***** Source data

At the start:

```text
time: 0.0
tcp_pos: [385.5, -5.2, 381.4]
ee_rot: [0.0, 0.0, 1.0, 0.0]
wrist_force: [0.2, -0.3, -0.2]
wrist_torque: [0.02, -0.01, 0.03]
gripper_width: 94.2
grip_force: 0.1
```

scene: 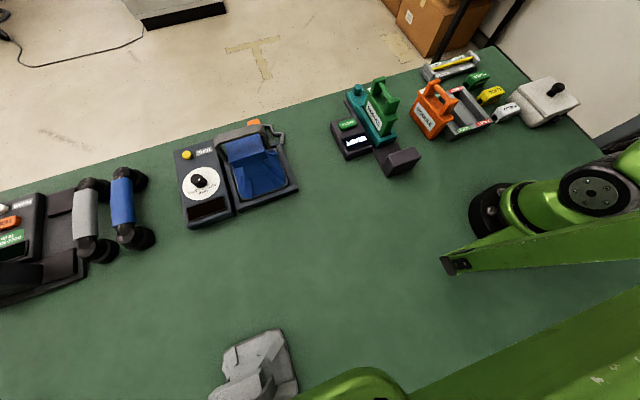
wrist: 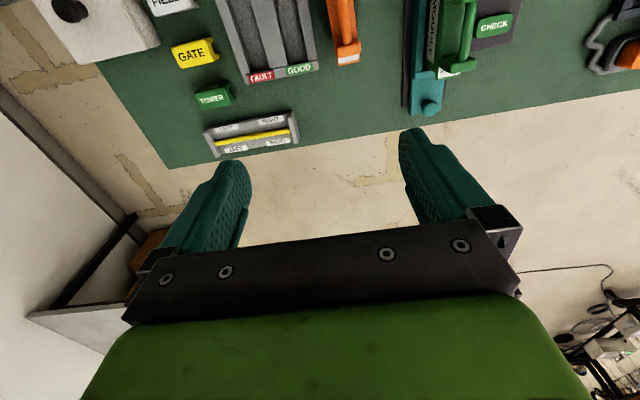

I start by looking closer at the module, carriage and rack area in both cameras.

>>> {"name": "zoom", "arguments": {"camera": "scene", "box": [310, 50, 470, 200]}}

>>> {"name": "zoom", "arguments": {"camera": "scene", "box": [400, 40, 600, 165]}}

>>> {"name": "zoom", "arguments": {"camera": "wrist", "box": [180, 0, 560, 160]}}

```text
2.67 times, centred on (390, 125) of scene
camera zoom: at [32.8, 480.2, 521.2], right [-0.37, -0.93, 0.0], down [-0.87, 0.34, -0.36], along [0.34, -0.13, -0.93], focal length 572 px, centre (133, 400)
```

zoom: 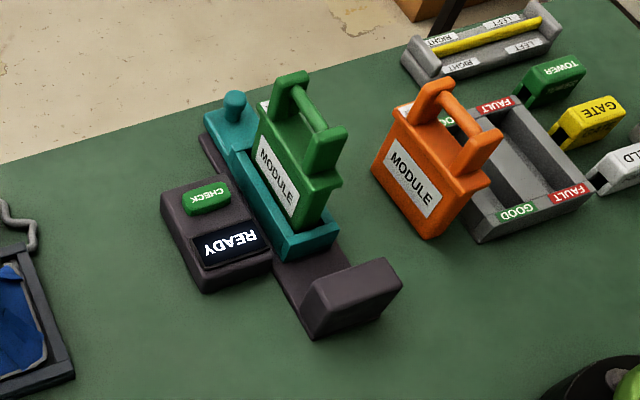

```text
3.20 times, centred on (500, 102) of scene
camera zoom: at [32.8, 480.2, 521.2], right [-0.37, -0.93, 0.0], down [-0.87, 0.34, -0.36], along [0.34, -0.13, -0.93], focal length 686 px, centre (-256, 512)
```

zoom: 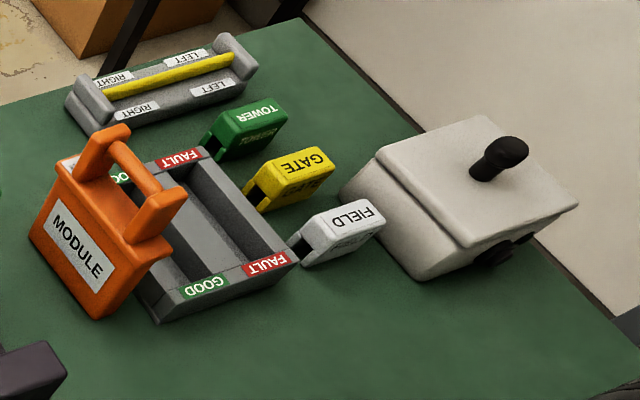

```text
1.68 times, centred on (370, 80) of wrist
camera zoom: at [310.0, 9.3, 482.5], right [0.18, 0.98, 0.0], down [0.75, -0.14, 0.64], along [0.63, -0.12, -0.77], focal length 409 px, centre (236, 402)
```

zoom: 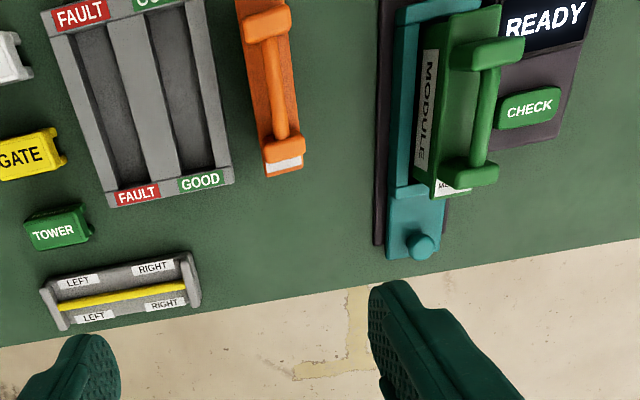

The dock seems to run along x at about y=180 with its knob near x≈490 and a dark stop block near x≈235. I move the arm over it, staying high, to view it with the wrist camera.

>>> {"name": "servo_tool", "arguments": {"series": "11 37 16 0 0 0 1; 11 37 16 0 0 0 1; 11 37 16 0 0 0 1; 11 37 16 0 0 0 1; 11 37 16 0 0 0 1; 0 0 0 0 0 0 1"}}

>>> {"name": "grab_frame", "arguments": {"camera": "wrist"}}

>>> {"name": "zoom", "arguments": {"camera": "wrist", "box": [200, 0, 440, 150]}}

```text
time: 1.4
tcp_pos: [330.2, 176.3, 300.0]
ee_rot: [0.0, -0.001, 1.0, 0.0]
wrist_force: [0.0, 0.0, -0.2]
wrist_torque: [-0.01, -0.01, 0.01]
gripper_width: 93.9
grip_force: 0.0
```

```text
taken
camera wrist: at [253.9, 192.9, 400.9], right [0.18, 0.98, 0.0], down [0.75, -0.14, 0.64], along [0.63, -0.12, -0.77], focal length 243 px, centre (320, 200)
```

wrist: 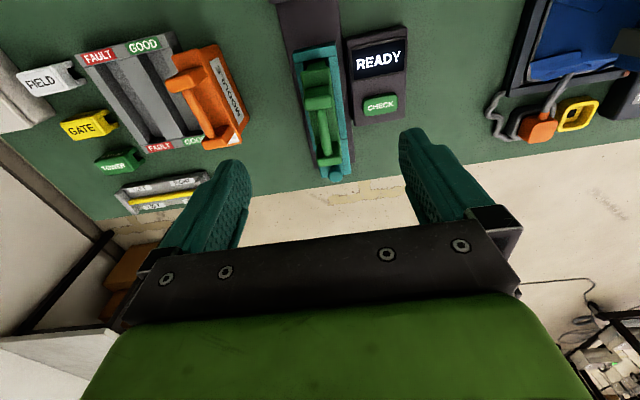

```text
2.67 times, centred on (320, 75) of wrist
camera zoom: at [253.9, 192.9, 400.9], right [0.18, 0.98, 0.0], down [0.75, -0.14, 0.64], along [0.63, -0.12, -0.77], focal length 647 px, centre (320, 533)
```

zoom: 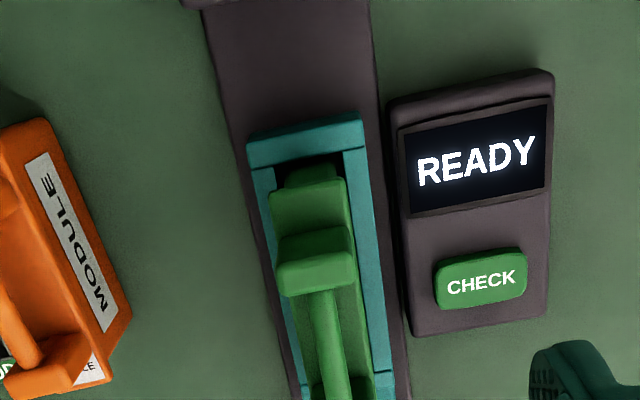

**********

# What to produce:
Every line of the data above should be quoted exactly. Omit the pictures.

# Reply to the exercise:
At the start:

```text
time: 0.0
tcp_pos: [385.5, -5.2, 381.4]
ee_rot: [0.0, 0.0, 1.0, 0.0]
wrist_force: [0.2, -0.3, -0.2]
wrist_torque: [0.02, -0.01, 0.03]
gripper_width: 94.2
grip_force: 0.1
```

scene: 
wrist: 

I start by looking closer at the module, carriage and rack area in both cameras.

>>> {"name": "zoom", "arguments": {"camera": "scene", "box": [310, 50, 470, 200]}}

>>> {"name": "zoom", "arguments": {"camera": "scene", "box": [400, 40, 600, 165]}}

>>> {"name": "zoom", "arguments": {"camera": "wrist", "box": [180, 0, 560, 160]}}

```text
2.67 times, centred on (390, 125) of scene
camera zoom: at [32.8, 480.2, 521.2], right [-0.37, -0.93, 0.0], down [-0.87, 0.34, -0.36], along [0.34, -0.13, -0.93], focal length 572 px, centre (133, 400)
```

zoom: 

```text
3.20 times, centred on (500, 102) of scene
camera zoom: at [32.8, 480.2, 521.2], right [-0.37, -0.93, 0.0], down [-0.87, 0.34, -0.36], along [0.34, -0.13, -0.93], focal length 686 px, centre (-256, 512)
```

zoom: 

```text
1.68 times, centred on (370, 80) of wrist
camera zoom: at [310.0, 9.3, 482.5], right [0.18, 0.98, 0.0], down [0.75, -0.14, 0.64], along [0.63, -0.12, -0.77], focal length 409 px, centre (236, 402)
```

zoom: 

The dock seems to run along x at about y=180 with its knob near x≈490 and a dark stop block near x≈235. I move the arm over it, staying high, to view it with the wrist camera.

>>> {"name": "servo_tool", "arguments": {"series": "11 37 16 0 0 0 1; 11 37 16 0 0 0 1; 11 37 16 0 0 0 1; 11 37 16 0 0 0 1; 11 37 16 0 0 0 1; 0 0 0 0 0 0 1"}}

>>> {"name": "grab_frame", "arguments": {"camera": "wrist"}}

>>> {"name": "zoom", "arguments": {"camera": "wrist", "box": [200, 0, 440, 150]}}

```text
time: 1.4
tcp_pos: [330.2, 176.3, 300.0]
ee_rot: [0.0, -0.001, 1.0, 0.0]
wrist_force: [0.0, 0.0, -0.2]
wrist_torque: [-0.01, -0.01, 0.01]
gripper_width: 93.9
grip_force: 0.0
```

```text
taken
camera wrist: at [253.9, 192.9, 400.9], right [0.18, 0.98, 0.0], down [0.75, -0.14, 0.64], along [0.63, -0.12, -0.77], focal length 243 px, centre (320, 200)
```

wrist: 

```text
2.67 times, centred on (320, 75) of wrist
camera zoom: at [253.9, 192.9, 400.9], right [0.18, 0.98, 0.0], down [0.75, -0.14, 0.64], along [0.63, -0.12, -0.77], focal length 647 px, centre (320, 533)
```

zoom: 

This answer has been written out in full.